Daniel, Abbâsî ihtilâli hakkında yazdığı ansiklopedi maddesinde Abbâsîler’in söylemi kullanmalarında yukarıda bahsedilen iki gayeyi ele almış ve bunlara üçüncü bir gaye olarak verilen takiyye prensibini de eklemiştir. Ona göre bu söylemin kullanılmasının “dindeki takiyye prensibine göre ideolojik, imamı korumak, başka adaylar aklına gelen kişileri yanlış yönlendirmek veya kontrol altında tutmak için taktiksel, da‘vetin en nihayetinde başa getireceği kişiye kapıyı açık tutmak için de stratejik” sebepleri vardır (Daniel, t.y., para. 5). Daniel’in vurguladığı kavram olan takiyye prensibine Zaman’ın

anlatımında dolaylı olarak işaret edildiği görülür. Zaman, rızadan kastın Muhammed b. Ali olduğunu çok az kişi dışında kimsenin bilmediğini, bu şekilde bir yaklaşımın dinî ideolojide de görüldüğünü, Abbâsî hareketinin de Emevîlere karşı dinî bir hareket olduğunda şüphe olmadığını söylemektedir. Yani Zaman’ın anlatımından, dinî bir hareket olan Abbâsî hareketinin yine dinî bir ilke olan takiyye prensibinden faydalandığı şeklinde bir çıkarım yapmak mümkündür. Takiyye prensibi Crone’un anlatımında ise doğrudan Muhammed b. Ali’nin başvurduğu bir kavram olarak karşımıza çıkar. Crone Abbâsîler’in rıza parolasını kullanarak oluşturdukları gizliliğin sebebini soruşturanlara karşı Muhammed b. Ali’nin emriyle “takiyye içinde olunduğu” yanıtının verildiğini (Crone, 1989, s. 95) söylemektedir. Crone’un burada Ahbâru’l-Abbas’ı ve Taberî’nin eserini referans verdiği görülmektedir.

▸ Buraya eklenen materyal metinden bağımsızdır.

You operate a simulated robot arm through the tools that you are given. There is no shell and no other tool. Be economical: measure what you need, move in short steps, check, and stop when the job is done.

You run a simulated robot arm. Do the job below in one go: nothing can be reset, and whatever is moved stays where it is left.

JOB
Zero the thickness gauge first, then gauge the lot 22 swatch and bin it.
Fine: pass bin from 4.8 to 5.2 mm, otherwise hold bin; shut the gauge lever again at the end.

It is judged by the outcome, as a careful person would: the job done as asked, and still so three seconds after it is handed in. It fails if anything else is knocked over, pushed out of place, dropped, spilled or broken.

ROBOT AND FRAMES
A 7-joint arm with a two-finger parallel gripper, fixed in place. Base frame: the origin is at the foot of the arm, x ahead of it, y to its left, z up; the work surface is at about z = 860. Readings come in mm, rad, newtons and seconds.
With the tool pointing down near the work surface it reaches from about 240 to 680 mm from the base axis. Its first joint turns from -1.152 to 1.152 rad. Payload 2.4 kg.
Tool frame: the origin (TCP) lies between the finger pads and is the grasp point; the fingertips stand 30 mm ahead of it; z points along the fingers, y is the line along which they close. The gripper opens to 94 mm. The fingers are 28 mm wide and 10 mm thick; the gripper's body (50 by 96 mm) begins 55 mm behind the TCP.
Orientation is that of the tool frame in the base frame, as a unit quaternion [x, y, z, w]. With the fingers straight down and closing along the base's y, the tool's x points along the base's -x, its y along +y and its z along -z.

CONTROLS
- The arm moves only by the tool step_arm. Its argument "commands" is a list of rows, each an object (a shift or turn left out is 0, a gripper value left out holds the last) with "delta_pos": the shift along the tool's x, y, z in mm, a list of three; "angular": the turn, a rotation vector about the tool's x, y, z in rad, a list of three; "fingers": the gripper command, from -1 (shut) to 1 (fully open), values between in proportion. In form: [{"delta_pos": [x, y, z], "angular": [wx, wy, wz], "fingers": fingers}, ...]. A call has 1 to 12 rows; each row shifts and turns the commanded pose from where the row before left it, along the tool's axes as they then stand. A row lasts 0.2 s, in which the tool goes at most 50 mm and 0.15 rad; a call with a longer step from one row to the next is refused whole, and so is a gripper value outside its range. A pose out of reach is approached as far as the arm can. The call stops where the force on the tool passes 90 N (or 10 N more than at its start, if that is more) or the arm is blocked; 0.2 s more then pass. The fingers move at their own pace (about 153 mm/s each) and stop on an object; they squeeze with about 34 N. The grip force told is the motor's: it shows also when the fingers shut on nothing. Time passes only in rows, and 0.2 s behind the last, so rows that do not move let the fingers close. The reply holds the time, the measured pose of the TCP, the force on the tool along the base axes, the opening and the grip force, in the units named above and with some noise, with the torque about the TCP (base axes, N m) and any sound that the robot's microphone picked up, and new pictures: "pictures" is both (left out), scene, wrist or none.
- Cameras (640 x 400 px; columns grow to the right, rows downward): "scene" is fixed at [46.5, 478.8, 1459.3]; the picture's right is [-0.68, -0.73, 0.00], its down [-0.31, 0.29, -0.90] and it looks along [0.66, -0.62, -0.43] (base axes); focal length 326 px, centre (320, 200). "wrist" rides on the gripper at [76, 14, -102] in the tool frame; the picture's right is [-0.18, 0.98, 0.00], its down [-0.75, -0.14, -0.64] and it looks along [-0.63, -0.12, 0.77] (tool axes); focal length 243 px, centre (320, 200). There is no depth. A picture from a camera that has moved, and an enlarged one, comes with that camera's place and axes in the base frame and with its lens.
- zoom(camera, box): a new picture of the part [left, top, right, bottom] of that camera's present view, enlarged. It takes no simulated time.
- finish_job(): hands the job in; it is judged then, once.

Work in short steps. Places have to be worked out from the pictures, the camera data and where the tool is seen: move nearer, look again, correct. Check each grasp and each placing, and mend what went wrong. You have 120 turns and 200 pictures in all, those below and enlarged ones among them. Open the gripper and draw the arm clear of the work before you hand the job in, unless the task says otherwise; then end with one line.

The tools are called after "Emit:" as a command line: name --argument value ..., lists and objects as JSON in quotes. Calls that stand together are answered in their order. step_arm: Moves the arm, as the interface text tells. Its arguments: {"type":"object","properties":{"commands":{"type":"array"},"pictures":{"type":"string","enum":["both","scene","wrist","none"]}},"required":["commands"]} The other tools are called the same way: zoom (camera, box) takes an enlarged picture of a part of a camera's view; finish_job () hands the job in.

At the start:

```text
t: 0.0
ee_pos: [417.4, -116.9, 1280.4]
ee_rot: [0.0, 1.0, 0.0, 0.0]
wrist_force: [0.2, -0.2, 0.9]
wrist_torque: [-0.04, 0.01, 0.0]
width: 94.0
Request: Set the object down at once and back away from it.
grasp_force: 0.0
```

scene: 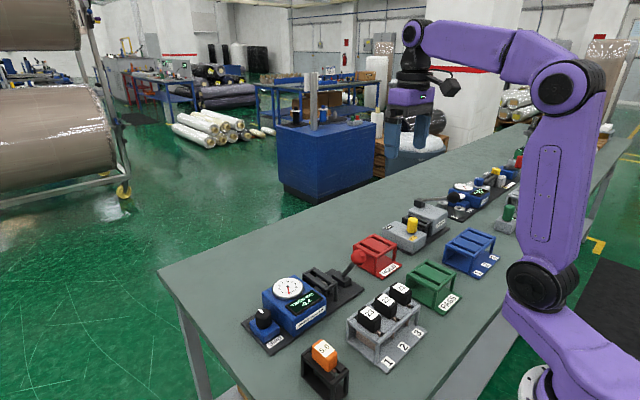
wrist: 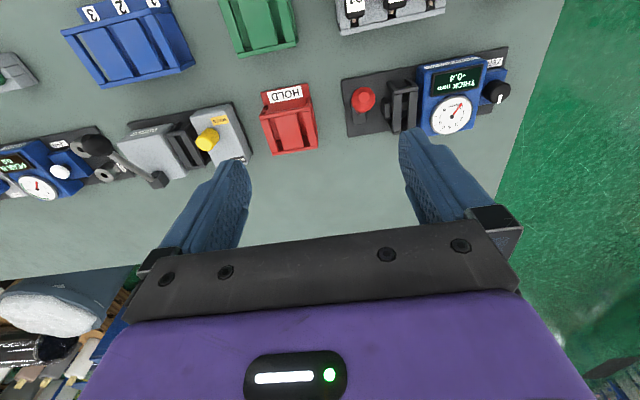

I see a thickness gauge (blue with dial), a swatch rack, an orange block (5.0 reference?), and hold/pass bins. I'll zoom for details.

Söylemin kullanılması ile Abbâsî hareketindeki gizlilik prensibinin niçin ve ne zamana kadar sürdürüldüğü de araştırmacılarca ele alınmıştır. Omar, kendisinin Kûfe safhası olarak adlandırdığı, henüz silahlı mücadelenin başlamadığı dönemin oldukça pasif ve dikkatli şekilde yürütüldüğünü (Omar, 1970, s. 68) söylerken bu gizliliğe işaret etmektedir. Blankinship ise hareketin başarısının gizliliğe bağlı olduğunu ancak isyan açığa çıktığında imamın adını gizlemenin daha da elzem olduğunu söylemektedir ve ihtilâlin ilk zamanlarında imam hala Emevî idaresinde olan topraklarda olduğu için isminin açığa çıkmasının yakalanması anlamına geleceğini belirtmektedir (Blankinship, 1988, s. 592). Fakat Zaman, Kûfe’ye ordu girdiğinde dahi er-rıza sloganının sürdürüldüğünü, Abbâsîler’in en üst komutanı hilafeti ilan için ortamı hazırlamaya çalışırken Ebû Seleme’nin bile ne olup bittiğinin farkında olmadığını söylemektedir. Zaman bu sürecin iki ay sürdüğünü ve Abbâsîler’in en hayati süreci olduğunu da ifadelerine eklemiştir (Zaman, 1987, s. 137). Buradan Zaman’ın imamın adını gizlemenin yalnızca güvenlik nedeniyle yapılmadığı düşüncesinde olduğu anlaşılır. Blankinship’in iddia ettiği üzere, imamın adının açığa çıkmasının Ali taraftarlarını vaktinden erken uzaklaştıracağı (Blankinship, 1988, s. 592) için Kûfe’nin ele geçirilmesinden sonra bile bu söylem devam ettirilmiş olabilir.